Work instructions:
Your task is to give the data again, exactly, with every line intact.

[start]

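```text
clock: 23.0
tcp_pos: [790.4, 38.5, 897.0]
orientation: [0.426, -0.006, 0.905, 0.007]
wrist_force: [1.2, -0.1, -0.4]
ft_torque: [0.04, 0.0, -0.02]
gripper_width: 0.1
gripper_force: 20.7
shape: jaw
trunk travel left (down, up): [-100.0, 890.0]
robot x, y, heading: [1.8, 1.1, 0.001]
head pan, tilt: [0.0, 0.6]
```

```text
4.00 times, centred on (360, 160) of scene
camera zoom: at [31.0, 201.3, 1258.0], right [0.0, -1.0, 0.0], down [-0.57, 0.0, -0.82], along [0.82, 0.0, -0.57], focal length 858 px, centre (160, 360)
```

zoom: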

[end]

Exercise solution:
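```text
clock: 23.0
tcp_pos: [790.4, 38.5, 897.0]
orientation: [0.426, -0.006, 0.905, 0.007]
wrist_force: [1.2, -0.1, -0.4]
ft_torque: [0.04, 0.0, -0.02]
gripper_width: 0.1
gripper_force: 20.7
shape: jaw
trunk travel left (down, up): [-100.0, 890.0]
robot x, y, heading: [1.8, 1.1, 0.001]
head pan, tilt: [0.0, 0.6]
```

```text
4.00 times, centred on (360, 160) of scene
camera zoom: at [31.0, 201.3, 1258.0], right [0.0, -1.0, 0.0], down [-0.57, 0.0, -0.82], along [0.82, 0.0, -0.57], focal length 858 px, centre (160, 360)
```

zoom: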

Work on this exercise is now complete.